The South Korean government has decided to provide the second round of grants but, this time, it will “customize” them for those who have been hardest by COVID-19. The government, the presidential office and the ruling party agreed in a meeting on Sunday to offer financial support to those who are struggling due to the resurgence of the virus and to draw up a seven trillion-won budget, the fourth supplementary budget this year. The government has revised the budget four times within a year, which is the first since 1961. The ruling party and the government have decided to issue state bonds to fund the program.
COVID-19 grants will likely be provided for small business owners in 12 industries that have been essentially shut down to stop the spread of the virus along with the self-employed, contractors, young people who have lost jobs and people on low income. The government has also decided to devise additional measures such as by extending the definition of flood damage, easing the criteria for low-interest loans for small businesses and clearing unpaid wages. It will set out details around these programs and announce them in the near future.
The decision on the second grants has been rushed by politicians without much consultation with experts. It was a political decision more than anything as they were suggested in the primary election for the leader of Democratic Party of Korea and backed by the opposition party. Considering the government has already introduced various programs that provide financial support such as loans, the job retention scheme and small business funds, it should have reviewed them first before offering another round of grants to improve their effectiveness.

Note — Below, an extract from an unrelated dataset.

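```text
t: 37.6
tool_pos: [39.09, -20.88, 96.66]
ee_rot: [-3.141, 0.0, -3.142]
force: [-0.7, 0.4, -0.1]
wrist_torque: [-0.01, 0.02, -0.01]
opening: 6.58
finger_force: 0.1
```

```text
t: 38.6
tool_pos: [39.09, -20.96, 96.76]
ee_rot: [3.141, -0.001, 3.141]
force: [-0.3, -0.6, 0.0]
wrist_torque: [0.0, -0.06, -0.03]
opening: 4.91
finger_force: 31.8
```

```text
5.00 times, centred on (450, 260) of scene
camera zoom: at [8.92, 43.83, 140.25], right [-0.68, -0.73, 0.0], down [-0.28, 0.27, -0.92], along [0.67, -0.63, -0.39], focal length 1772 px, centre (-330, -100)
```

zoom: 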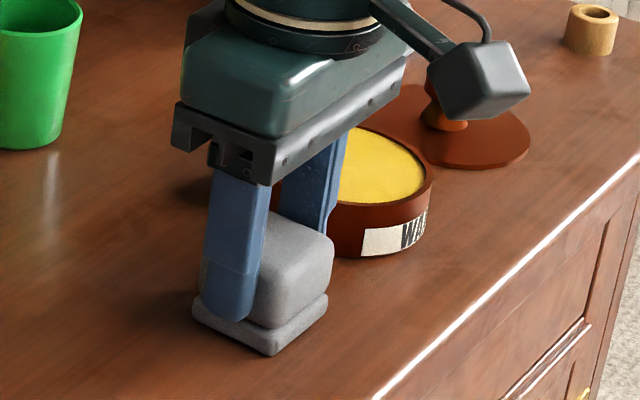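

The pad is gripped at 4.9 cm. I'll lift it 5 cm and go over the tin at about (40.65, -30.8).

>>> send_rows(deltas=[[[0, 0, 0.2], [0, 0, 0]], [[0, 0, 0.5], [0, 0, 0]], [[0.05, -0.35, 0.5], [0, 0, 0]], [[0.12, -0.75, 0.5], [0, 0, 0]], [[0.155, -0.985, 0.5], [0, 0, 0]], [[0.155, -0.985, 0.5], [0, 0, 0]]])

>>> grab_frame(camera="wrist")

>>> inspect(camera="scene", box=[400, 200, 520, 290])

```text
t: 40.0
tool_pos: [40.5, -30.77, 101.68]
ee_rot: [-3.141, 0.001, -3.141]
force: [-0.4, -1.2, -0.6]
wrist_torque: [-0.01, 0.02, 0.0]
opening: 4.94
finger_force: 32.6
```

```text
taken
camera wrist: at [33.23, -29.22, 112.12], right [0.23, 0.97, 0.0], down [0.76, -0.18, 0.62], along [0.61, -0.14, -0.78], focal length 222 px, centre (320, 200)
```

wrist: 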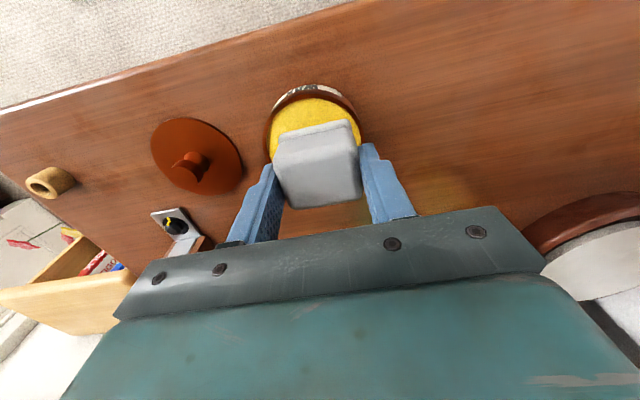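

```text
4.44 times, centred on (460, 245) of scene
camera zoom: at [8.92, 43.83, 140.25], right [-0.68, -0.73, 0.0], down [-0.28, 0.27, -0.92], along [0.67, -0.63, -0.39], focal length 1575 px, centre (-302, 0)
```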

The government and the ruling party had four months to discuss how the second grants should be given. There was great controversy around how grants should be provided the first time around in the run up to the April 15 general elections. Four months have passed, and they still have not come up with a better way of distributing them and are caught in the same controversy again.
Customized or exclusive, the government should now focus on how it can offer the grants in the fairest and speediest way possible as the decision has already been made. It is already facing a backlash from the public who argue that employees of small businesses such as karaoke bars and Internet cafes also need protection as well as the owners. The government should find where the scheme is missing and execute the plan promptly before Chuseok, Korean Thanksgiving Day. It should admit any mistakes made about the scheme and try to improve it if it were to minimize any side effects.